Harris, Maxwell George v Repatriation Commission

Case

[1996] FCA 770

30 AUGUST 1996


CATCHWORDS

VETERANS' AFFAIRS - veteran in receipt of pension - Veterans' Review Board finding further condition war caused - remitter by Veterans' Review Board to Commission for assessment of rate of pension - whether Commission bound by earlier rating for other conditions

Veterans' Entitlement Act 1986 (Cth): ss 18(2), 19(7), 21A(1), 22(4)(c), 29(4) and 139(4)

Maxwell George Harris v Repatriation Commission
(No. TG 14 of 1996)

Judge:    Heerey J
Date:     30 August 1996
Place:    Melbourne (heard in Hobart)

IN THE FEDERAL COURT OF AUSTRALIA )
  )
TASMANIA DISTRICT REGISTRY       )        No. TG 14 of 1996
  )
GENERAL DIVISION                 )

B E T W E E N:

MAXWELL GEORGE HARRIS
  Applicant
  - and -

REPATRIATION COMMISSION
  Respondent

JUDGE:    Heerey J

DATE:     30 August 1996

PLACE:    Melbourne (heard in Hobart)

MINUTES OF ORDER

The Court orders that:

  1. Application is dismissed.

  1. Applicant pay the respondent's costs including reserved costs

NOTE: Settlement and entry of orders is dealt with in Order 36 of the Federal Court Rules

IN THE FEDERAL COURT OF AUSTRALIA )
  )
TASMANIA DISTRICT REGISTRY       )        No. TG 14 of 1996
  )
GENERAL DIVISION                 )

B E T W E E N:

MAXWELL GEORGE HARRIS
  Applicant
  - and -

REPATRIATION COMMISSION
  Respondent

JUDGE:    Heerey J

DATE:     30 August 1996

PLACE:    Melbourne (heard in Hobart)

REASONS FOR JUDGMENT

This application under the Administrative Decisions (Judicial Review) Act 1977 (Cth) seeks an order of review of a decision made by the Repatriation Commission on 25 May 1995 which assessed impairment ratings for each of the veteran's accepted disabilities and assessed pension at 80 per cent of the general rate. However because the Commission applied the non reduction provisions of the Guide to the Assessment of Rates of Veterans' Pensions (4th edition) (GARP), pension continued to be payable to the veteran at 100 per cent of the general rate.

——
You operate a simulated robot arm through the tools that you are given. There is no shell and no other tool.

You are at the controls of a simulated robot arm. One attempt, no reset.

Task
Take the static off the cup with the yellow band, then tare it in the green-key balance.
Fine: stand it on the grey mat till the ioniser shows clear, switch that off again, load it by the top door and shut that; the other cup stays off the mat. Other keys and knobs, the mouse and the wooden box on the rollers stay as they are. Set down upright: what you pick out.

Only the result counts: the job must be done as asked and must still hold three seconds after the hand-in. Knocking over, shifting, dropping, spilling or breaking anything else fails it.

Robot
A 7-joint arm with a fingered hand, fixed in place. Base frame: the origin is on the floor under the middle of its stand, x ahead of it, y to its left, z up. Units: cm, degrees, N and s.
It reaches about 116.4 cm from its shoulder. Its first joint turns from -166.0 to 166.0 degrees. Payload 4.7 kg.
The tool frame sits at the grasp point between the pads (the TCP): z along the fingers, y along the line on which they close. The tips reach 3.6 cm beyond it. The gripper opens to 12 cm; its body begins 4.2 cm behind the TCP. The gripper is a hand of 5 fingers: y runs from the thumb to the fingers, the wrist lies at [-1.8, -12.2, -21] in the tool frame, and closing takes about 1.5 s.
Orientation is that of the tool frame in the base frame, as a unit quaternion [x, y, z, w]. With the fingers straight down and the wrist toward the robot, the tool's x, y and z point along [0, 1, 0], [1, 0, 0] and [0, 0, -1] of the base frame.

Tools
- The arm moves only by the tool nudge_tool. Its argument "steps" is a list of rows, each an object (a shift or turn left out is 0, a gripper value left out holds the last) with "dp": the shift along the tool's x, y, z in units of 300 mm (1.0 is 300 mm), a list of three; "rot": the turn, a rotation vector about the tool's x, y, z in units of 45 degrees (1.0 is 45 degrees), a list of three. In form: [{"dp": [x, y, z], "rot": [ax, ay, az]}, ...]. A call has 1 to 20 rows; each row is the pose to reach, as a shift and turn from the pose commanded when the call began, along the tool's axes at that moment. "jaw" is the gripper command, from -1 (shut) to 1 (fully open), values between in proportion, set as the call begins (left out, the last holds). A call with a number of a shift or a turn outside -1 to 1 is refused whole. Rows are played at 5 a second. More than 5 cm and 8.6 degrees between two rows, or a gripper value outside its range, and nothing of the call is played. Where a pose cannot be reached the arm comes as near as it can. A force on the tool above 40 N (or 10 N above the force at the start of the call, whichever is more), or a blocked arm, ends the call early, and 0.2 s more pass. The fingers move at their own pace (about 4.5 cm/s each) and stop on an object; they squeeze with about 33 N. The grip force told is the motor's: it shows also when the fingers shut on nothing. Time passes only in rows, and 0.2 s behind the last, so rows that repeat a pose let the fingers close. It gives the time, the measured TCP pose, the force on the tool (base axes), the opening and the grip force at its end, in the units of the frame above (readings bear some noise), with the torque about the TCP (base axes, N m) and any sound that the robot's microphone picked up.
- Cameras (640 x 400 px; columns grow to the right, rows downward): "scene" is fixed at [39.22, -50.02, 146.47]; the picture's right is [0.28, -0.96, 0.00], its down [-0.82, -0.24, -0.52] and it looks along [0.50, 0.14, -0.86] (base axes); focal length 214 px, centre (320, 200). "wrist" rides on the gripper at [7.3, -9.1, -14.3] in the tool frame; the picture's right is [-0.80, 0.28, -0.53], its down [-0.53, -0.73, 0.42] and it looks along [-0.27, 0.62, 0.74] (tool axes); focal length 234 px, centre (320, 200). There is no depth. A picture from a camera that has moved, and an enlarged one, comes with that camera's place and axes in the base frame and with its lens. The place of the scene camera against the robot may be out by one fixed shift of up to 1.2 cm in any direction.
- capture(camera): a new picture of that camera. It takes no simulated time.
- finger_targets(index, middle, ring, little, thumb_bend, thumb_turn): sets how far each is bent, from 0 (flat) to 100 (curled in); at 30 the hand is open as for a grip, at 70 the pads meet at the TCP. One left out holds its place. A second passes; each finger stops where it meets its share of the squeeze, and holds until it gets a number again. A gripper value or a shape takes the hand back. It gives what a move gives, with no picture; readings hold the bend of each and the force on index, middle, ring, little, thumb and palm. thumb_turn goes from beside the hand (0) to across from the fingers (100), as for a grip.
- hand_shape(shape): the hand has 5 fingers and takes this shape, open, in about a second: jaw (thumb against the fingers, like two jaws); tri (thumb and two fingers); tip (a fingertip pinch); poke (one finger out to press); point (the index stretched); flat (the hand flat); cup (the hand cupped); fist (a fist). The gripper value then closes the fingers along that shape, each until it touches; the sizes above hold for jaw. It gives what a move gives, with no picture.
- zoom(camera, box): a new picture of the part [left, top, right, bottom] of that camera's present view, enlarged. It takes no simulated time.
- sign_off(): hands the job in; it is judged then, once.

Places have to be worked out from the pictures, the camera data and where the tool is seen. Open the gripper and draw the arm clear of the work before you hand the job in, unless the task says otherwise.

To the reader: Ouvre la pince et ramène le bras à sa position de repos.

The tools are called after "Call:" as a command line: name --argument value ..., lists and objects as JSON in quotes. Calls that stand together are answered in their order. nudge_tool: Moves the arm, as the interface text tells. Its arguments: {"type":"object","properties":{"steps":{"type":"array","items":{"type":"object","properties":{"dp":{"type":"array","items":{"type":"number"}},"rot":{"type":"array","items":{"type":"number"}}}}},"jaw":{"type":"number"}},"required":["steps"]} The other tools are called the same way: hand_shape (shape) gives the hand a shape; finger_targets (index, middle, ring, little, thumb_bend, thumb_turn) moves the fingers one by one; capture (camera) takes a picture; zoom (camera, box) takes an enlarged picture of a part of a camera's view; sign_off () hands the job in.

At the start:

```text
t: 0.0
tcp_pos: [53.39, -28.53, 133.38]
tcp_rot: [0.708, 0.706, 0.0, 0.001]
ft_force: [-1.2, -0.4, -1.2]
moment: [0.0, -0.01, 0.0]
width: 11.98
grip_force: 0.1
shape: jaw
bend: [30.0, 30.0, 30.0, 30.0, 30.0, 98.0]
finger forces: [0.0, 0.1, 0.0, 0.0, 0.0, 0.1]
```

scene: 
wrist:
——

The essential complaint of the veteran is that in its decision under review the Commission reduced impairment ratings which had been assessed at 60 points by a delegate of the Commission on 14 December 1992.  Specifically in its decision under review the Commission varied ratings as follows:

Impairment of spine and limbs - 25 (formerly 30)

Hypertension - nil (previously not accepted)

Emotional and behavioural disorders - 20 (formerly 25)

Renal function - nil (previously not accepted)

Skin disorders - 5 (previously 10)

The combined impairment converted to a value of 45.

The veteran on 21 June 1995 appealed to the Veterans' Review Board.  On 20 November the Board affirmed the decision of the Commission.  The veteran appealed to the Administrative Appeals Tribunal which on 29 April 1996 affirmed the decision of the Board.  By its reasons delivered on 14 June the Tribunal assessed the veteran's lifestyle rating at 5 points.  Thus he did not satisfy the requirement of a lifestyle rating of at least 6 points which is a mandatory requirement for extreme disablement adjustment: s 22(4)(c).  Therefore the Tribunal indicated that it did not need to hear further submissions or make a determination on the veteran's impairment rating, which had to be at least 70 points. 

The veteran has not sought to appeal from this decision of the Tribunal.  Instead he sought and was granted leave to seek an order for review out of time against the Commission's decision of 25 May 1995.  I might say that I granted the extension of time with some hesitation, not least because the veteran's case is a hypothetical one.  He would get no practical benefit unless and until his lifestyle rating reached 6 points by some future assessment and his impairment rating reached at least 70 points,
in other words was more favourable than he had prior to the decision complained of.

In any event, I am satisfied that the grounds for attack on the decision under review are not made out. 

Because the parties are, on the one hand, the Commission itself and on the other hand a veteran represented by a practitioner with extensive experience in this field, it will not be necessary for me to refer in any detail to the structure and terms of the Act or the operation of GARP. 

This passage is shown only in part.